O’Melveny had a score of 4.862 from its midlevel associates on a scale of one to five, the American Lawyer reports.
The overall average satisfaction score was 4.32 for all 73 large law firms that participated in the survey, the American Lawyer reports in another story.
The survey found that midlevel associates “are increasingly satisfied with the openness of firm leadership, how firms communicate about making the partnership, and the opportunity to build relationships with partners,” according to the American Lawyer.
At the same time, associates are less happy with their work, finding it less interesting and satisfying than last year, the survey found.
More than 4,000 third-, fourth- and fifth-year associates participated in the survey.
The American Lawyer discussed the findings with Stephanie Biderman, a managing director with Major, Lindsey & Africa’s associate practice group.
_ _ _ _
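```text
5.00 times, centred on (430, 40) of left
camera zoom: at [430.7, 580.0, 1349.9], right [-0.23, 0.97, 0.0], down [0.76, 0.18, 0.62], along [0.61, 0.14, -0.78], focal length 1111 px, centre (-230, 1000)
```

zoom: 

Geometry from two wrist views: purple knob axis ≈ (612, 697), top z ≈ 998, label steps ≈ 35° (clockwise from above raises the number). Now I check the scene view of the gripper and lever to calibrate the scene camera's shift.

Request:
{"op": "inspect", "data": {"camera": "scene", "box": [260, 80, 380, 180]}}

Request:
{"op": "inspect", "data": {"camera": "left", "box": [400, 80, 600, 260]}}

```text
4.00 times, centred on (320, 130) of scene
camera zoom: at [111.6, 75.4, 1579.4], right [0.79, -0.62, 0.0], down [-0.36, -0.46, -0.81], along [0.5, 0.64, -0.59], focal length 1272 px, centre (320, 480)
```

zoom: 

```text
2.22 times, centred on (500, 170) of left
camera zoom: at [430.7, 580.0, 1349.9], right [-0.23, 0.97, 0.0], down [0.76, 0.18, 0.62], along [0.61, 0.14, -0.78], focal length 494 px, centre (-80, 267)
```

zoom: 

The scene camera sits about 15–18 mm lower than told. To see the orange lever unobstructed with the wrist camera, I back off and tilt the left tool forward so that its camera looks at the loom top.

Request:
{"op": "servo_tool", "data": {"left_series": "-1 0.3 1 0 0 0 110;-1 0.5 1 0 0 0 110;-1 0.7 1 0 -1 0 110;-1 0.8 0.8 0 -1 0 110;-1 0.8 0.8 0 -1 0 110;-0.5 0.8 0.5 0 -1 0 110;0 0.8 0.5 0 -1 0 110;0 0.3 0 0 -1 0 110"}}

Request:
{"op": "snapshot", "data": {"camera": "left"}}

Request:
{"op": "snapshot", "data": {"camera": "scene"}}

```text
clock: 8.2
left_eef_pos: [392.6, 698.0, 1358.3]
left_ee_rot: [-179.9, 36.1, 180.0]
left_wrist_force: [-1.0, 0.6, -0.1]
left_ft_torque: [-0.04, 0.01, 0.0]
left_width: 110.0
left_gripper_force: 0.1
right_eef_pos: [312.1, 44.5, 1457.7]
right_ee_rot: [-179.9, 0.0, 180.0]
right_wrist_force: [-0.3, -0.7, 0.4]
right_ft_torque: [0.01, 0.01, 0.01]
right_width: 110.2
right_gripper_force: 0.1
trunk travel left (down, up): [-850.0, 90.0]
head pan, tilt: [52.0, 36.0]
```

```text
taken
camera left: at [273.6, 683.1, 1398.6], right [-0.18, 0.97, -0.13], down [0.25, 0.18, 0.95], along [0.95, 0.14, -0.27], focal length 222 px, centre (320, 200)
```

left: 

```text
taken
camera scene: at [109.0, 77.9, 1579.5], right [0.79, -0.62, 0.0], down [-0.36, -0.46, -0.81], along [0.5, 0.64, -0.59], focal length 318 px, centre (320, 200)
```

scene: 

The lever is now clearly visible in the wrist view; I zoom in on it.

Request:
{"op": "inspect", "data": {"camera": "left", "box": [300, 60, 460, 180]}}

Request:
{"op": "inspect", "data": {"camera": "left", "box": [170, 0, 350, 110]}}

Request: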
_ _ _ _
The survey reflects what she is hearing, Biderman said.
“I’m hearing from a lot of associates about communication and transparency, and the big takeaway is that associates feel that communication [from their firms] is way up,” Biderman told the American Lawyer. “Some associates are telling me that even when firms are communicating bad news, they’re still glad the firms shared it and aren’t aren’t trying to hide anything.”
The top five law firms for associate satisfaction are:
1.) O’Melveny & Meyers, with a score of 4.862
2.) Blank Rome, with a score of 4.756
3.) Paul Hastings, with a score of 4.733
4.) Shearman & Sterling, with a score of 4.681
5.) Goulston & Storrs, with a score of 4.669
O’Melveny also was No. 1 when midlevel associates were asked to score law firms on “firm-provided technology,” “firm-provided training,” “technology support” and “technology on behalf of clients,” the American Lawyer reports in a separate story.
When associates answered open-ended questions, associates expressed frustration with technology at their law firm in 169 instances.
“Having constant laptop issues is frankly embarrassing,” wrote one third-year associate in San Diego. “It also does make you feel devalued when you’re cranking out long hours and have a technical problem that’s completely out of your hands, only to get at best a Band-Aid solution. The firm can afford a new laptop.”
Associates also mentioned work-life balance more than 200 times, according to another American Lawyer story. The findings indicate that millennial associates place a higher value on personal time than Generation X and baby boomer lawyers.